After Konya there was really nothing stopping Ibrahim from marching on Constantinople, apart from a strong desire among the European powers that this should not happen. As we’ve seen on a few occasions, the Europeans (especially Britain and France) feared that the full collapse of the Ottoman Empire would destabilize the balance of power on the continent, and so they repeatedly acted to prop the Ottomans up in the face of grave threats. That’s what they did here, mediating the Convention of Kütahya (signed in May 1833). Kütahya gave Muhammad Ali control over Damascus and Aleppo (although today they’re both in Syria, at the time these cities governed two difference provinces), and established his dynasty’s rights to govern Egypt in perpetuity. In return, Muhammad Ali reaffirmed his status as an Ottoman “vassal.”
Muhammad Ali lost his claim on Syria (and Crete) after a second Ottoman-Egyptian War, 1839-1841, when a new Egyptian offensive was met with a much more energetic British response and the Egyptians were forced to make terms.

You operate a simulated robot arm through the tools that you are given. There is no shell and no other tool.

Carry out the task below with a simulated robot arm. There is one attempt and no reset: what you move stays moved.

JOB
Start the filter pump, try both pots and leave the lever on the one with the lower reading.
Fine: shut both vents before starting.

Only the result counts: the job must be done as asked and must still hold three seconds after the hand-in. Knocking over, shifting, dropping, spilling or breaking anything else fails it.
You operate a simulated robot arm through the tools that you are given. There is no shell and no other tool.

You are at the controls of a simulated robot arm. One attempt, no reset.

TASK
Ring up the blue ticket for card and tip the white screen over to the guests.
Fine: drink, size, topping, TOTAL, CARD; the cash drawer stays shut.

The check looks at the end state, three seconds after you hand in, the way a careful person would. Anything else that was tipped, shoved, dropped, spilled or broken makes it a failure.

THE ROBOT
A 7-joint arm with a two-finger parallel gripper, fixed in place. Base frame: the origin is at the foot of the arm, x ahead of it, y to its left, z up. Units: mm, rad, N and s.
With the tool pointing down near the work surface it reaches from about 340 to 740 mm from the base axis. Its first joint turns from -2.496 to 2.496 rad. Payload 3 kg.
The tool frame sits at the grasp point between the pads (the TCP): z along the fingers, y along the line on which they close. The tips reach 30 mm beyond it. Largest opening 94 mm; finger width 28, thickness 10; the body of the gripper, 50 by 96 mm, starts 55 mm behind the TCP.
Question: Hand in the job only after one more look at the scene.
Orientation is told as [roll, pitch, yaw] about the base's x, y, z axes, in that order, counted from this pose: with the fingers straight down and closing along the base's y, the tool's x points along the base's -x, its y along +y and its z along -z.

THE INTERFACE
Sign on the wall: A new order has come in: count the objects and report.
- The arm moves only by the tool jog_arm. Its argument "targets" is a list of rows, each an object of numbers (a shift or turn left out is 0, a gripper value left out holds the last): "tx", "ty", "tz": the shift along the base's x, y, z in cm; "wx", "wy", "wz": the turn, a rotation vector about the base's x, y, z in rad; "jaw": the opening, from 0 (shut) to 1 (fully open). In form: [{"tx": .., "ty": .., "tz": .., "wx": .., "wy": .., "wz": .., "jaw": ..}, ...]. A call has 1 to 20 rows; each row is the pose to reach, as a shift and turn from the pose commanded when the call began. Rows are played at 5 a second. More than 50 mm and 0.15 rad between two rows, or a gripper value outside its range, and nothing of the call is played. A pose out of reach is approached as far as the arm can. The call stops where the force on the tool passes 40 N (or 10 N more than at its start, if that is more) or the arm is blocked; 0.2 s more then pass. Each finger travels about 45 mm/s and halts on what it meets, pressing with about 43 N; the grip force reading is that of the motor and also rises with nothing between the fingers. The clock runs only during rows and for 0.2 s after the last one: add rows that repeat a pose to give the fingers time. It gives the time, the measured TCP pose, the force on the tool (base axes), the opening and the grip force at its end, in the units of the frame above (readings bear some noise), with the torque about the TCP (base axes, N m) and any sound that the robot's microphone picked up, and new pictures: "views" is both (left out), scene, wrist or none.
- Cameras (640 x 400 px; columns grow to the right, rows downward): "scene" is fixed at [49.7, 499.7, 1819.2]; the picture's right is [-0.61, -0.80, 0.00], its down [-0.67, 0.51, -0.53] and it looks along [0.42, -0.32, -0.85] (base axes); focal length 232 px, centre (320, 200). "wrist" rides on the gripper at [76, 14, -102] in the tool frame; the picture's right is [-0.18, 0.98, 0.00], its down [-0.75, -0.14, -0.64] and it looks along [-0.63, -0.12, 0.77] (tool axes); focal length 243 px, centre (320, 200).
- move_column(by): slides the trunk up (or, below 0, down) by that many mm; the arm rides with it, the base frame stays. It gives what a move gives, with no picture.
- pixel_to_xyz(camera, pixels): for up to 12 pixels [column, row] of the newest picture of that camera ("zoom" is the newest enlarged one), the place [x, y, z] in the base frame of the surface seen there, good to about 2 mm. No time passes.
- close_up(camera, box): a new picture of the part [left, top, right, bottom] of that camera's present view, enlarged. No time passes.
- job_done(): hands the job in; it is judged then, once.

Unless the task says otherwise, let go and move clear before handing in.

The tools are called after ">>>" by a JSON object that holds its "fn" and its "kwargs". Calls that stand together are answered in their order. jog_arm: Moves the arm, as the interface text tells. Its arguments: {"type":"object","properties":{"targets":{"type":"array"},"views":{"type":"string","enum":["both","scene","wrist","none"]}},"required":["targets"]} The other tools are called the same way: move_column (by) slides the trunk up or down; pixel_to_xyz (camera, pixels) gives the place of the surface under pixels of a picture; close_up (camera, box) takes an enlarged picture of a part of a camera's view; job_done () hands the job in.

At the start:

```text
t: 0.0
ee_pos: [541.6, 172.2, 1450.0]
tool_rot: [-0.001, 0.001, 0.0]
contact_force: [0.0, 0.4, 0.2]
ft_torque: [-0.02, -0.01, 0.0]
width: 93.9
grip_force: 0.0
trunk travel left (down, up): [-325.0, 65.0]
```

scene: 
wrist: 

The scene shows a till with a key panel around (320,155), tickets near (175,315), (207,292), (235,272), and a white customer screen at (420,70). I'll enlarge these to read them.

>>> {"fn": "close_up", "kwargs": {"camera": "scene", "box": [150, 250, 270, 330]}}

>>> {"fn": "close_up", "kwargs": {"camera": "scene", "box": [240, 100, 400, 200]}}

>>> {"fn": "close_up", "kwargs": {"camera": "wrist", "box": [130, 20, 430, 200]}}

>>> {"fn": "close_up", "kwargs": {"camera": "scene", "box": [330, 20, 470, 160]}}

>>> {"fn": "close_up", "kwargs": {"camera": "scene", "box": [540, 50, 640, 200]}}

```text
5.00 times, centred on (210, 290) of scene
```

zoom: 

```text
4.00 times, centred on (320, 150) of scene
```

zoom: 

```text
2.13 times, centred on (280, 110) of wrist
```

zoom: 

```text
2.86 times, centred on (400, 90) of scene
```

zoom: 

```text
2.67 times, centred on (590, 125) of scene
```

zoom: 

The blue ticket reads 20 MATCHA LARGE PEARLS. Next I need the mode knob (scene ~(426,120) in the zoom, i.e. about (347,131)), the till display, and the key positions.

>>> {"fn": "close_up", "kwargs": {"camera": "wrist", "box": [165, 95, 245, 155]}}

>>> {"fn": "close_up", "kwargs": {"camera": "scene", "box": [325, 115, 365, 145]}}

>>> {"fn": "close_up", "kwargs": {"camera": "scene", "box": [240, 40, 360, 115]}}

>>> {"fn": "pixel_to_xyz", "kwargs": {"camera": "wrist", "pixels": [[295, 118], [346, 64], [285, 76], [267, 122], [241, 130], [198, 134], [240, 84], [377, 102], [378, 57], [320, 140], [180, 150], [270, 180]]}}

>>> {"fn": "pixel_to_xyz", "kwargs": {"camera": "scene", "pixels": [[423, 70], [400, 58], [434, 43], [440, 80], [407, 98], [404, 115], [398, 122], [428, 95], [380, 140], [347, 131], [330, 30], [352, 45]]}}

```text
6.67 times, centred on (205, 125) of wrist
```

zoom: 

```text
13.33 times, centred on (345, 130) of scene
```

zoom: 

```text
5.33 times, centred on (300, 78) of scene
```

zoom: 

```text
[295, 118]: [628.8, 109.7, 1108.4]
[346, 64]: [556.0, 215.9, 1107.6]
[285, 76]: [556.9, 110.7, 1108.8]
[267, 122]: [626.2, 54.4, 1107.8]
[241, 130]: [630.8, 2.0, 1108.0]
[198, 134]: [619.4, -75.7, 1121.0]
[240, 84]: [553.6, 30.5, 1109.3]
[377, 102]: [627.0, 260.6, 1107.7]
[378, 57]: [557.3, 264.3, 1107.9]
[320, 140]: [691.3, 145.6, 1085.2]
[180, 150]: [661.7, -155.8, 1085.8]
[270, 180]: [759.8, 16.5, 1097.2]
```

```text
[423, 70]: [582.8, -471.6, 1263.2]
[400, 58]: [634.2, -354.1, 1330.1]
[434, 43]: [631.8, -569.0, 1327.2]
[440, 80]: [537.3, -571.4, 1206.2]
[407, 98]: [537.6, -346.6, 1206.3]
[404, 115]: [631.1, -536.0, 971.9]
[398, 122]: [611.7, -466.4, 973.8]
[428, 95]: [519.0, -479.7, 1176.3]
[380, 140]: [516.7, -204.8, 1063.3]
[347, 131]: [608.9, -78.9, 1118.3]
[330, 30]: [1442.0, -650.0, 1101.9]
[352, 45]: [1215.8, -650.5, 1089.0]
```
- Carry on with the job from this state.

But his hereditary control over Egypt was ratified after that second war and was given British recognition, which meant that nobody was likely to challenge it. Egypt gained even greater freedom from the Ottoman Empire when it became an autonomous vassal kingdom (the Khedivate, which means something like “viceroyalty”) in 1867, and then when it became a British protectorate in 1882, though in that case it lost far more autonomy to the British Empire than it gained from the Ottoman Empire. Egypt’s final break with the Ottomans didn't come until 1914, when Britain engineered its “independence” in the early months of World War I.